Pulmonary embolism and atrial fibrillation
For PE, know risk stratification and the NICE venous thromboembolism diagnosis pathway, including the role of Wells scoring, age-adjusted D-dimer and definitive imaging.
For atrial fibrillation, know the NICE AF guidance on rate versus rhythm control, anticoagulation, and the management of new-onset and haemodynamically unstable AF in the ED.
Major trauma and injury
Head injury
NICE NG232 (published May 2023) is essential and high-yield. Know the criteria for a CT head within one hour, which include:
- GCS of 12 or less on initial assessment;
- GCS less than 15 at two hours;
- suspected open/depressed or basal skull fracture;
- post-traumatic seizure;
- focal neurological deficit;
- more than one episode of vomiting.
There are separate within-eight-hours criteria for patients with loss of consciousness or amnesia plus risk factors (age 65 or over, dangerous mechanism, coagulopathy, or more than 30 minutes' retrograde amnesia).
For patients on anticoagulants or antiplatelets (other than aspirin monotherapy) with no other indication, the recommendation is now to "consider" a CT head within eight hours rather than mandate it.
Note also the distinct tranexamic acid guidance — a 2g IV bolus within two hours for isolated head injury with GCS 12 or less, which differs from the major-trauma TXA regimen.
Major trauma and haemorrhage
Revise the NICE major trauma guidance, catastrophic haemorrhage control, the principles of damage-control resuscitation and major haemorrhage protocols, c-spine assessment, and the management of specific chest, abdominal and pelvic injuries.
Paediatric emergencies
The febrile child
NICE NG143 (fever in under-5s) and its traffic-light system are core.
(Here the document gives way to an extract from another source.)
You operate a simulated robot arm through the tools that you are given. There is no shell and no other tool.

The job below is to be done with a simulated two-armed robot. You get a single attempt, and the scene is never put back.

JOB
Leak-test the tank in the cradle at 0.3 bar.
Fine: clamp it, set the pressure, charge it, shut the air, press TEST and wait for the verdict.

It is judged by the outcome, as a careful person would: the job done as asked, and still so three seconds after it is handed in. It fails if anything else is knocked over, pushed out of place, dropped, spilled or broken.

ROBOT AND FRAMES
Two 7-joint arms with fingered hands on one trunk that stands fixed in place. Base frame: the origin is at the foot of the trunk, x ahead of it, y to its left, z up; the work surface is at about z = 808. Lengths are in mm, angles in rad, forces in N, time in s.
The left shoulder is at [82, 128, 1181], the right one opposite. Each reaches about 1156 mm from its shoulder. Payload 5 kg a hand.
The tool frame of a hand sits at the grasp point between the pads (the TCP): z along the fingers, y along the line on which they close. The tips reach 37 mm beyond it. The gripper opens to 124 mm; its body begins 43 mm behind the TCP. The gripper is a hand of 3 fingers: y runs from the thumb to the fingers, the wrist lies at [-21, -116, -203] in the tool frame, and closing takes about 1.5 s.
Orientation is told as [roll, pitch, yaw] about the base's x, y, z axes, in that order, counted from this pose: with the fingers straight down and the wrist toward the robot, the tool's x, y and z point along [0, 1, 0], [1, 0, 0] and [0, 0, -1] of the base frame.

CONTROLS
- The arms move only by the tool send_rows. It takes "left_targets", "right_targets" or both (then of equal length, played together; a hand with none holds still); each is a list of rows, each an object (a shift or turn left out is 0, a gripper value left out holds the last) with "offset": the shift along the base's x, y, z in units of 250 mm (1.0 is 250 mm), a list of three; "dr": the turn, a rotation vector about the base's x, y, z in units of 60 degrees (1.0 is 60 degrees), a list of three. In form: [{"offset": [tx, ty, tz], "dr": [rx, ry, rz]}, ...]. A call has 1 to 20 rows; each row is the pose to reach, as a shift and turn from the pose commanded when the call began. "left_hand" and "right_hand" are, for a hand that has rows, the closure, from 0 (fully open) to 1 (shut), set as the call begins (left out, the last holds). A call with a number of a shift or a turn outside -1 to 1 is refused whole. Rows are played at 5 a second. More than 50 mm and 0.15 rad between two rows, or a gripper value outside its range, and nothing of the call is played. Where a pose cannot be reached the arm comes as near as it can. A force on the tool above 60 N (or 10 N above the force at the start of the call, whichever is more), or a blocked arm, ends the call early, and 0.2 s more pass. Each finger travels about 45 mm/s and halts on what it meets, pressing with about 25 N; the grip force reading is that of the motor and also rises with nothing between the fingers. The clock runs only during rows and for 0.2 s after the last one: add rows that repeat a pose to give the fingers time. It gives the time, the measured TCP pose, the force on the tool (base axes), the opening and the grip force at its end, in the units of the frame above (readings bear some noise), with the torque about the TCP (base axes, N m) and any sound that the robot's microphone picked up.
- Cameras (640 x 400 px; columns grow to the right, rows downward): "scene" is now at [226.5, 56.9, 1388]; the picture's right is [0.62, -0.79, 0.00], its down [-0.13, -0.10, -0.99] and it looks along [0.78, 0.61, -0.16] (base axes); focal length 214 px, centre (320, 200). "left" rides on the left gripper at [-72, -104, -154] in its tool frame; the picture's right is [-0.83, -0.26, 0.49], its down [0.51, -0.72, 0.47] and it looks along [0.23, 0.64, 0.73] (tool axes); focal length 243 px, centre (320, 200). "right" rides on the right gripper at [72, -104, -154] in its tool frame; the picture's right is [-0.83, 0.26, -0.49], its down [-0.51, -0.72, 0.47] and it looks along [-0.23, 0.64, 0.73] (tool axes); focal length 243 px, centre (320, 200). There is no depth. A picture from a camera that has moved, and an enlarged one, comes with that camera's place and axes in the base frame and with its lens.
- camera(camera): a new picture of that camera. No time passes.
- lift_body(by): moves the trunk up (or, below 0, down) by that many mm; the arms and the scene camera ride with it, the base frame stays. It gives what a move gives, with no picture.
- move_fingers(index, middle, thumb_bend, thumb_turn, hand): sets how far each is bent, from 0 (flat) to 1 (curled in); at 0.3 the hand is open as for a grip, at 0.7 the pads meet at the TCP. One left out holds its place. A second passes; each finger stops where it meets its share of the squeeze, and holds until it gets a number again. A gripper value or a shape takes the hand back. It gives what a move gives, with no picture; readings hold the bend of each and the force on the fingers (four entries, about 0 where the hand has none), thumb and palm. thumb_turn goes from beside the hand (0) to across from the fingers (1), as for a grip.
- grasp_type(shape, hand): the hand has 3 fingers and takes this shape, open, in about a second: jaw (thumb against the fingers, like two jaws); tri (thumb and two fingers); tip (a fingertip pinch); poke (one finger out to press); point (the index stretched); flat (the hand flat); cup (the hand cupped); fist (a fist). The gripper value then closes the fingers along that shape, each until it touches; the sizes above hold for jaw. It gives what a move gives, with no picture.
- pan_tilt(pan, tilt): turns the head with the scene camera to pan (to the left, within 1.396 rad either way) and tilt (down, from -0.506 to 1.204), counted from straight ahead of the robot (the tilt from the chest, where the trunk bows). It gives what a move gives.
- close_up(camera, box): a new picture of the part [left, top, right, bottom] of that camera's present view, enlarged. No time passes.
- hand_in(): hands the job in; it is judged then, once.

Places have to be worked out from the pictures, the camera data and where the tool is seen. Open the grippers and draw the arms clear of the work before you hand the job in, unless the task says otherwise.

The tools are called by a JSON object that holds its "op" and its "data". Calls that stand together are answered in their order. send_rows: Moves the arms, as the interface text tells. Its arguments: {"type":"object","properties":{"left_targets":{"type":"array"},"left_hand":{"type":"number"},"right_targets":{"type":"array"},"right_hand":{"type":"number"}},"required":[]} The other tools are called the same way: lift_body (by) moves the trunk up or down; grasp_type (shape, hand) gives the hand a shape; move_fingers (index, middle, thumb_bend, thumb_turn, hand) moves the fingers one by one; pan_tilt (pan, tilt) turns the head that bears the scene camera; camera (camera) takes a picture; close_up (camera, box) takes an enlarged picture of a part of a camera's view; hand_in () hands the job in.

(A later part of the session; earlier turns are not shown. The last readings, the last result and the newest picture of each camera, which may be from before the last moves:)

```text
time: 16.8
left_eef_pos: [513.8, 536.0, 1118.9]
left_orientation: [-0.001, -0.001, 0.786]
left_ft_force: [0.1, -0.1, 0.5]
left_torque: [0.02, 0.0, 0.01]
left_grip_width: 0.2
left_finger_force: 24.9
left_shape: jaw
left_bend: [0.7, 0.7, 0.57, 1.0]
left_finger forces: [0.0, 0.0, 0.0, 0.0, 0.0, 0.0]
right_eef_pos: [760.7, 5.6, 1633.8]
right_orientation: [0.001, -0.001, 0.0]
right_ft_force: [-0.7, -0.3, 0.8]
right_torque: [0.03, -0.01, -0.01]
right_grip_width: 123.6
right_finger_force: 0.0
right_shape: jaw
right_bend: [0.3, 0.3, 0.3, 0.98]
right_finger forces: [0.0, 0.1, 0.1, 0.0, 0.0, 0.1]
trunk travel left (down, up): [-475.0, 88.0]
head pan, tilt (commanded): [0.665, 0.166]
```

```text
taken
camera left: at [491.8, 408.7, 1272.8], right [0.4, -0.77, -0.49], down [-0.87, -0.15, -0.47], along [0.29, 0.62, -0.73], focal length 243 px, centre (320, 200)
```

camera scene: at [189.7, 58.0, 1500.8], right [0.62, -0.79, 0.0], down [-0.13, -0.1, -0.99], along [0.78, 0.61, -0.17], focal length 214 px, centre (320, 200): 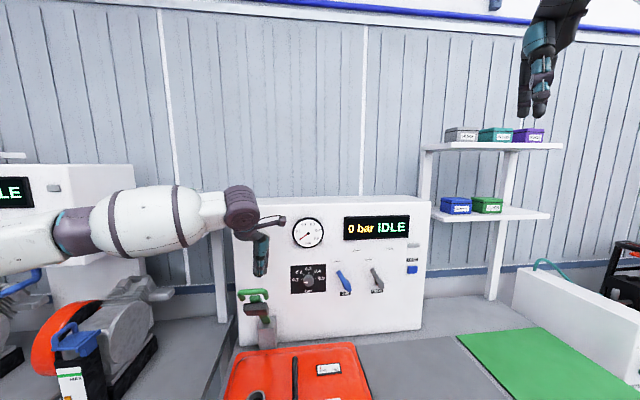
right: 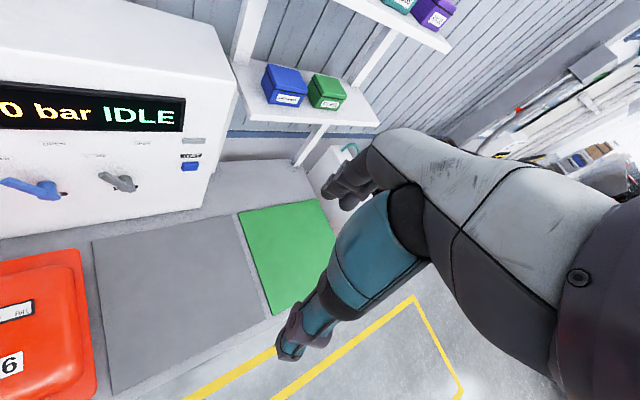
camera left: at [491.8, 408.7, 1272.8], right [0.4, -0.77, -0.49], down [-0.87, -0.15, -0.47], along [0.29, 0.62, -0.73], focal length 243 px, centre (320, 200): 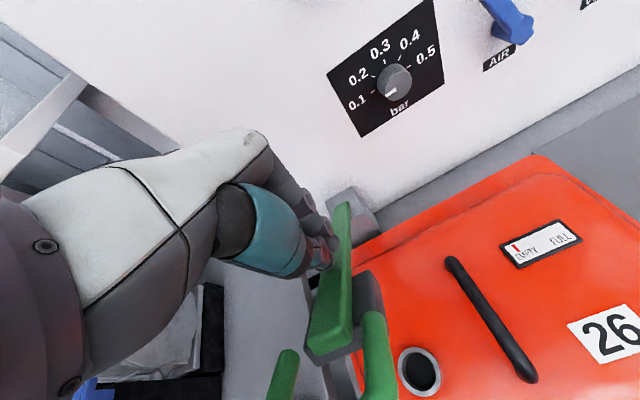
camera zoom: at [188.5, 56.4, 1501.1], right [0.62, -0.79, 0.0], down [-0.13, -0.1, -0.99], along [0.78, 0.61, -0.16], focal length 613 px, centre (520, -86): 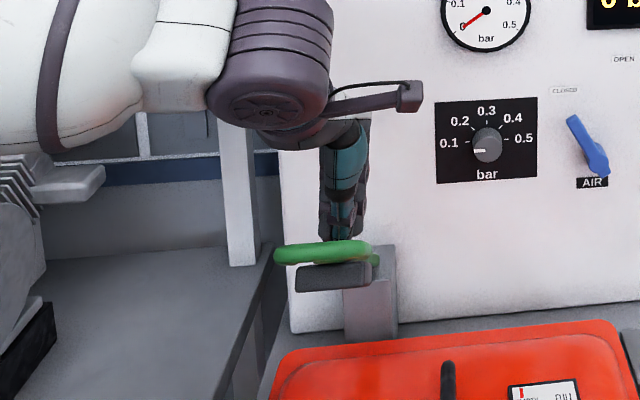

Know the red, amber and green features and safety-netting, plus the specific rules for infants:
- an infant under three months with a temperature of 38°C or above is high-risk;
- infants under one month warrant lumbar puncture and parenteral antibiotics;
- those aged 1–3 months who appear unwell, or have a white-cell count below 5 or above 15 ×10⁹/L, also warrant fuller work-up.
Pair this with paediatric sepsis and meningococcal disease recognition.
Toxicology
Know the management of paracetamol overdose (including the treatment nomogram and acetylcysteine), and common poisonings, using TOXBASE and RCEM toxicology guidance as your reference points.
Medicolegal, mental health and RCEM best-practice guidance
Revise the legal frameworks underpinning SLO7: the Mental Capacity Act and assessment of capacity, the Mental Health Act, consent, DNACPR, and safeguarding.
RCEM best-practice guidelines also cover EM-specific areas such as pain management, the patient in custody, frequent attenders, and the alcohol toolkit.
How to revise guidelines efficiently
You do not need to memorise guidelines word for word — you need the decision points the exam tests: thresholds, time windows, first-line treatments and red flags. Summarise each guideline to a single page of key facts, and test yourself on the numbers.
This is exactly how the Bolus reference library is structured: each entry distils the relevant NICE, RCEM and Resuscitation Council UK guidance into the key points behind the questions, so reviewing a question links straight to the guidance it is testing.
Revise these alongside the SBA blueprint so your guideline reading is weighted towards the SLOs that carry the most marks.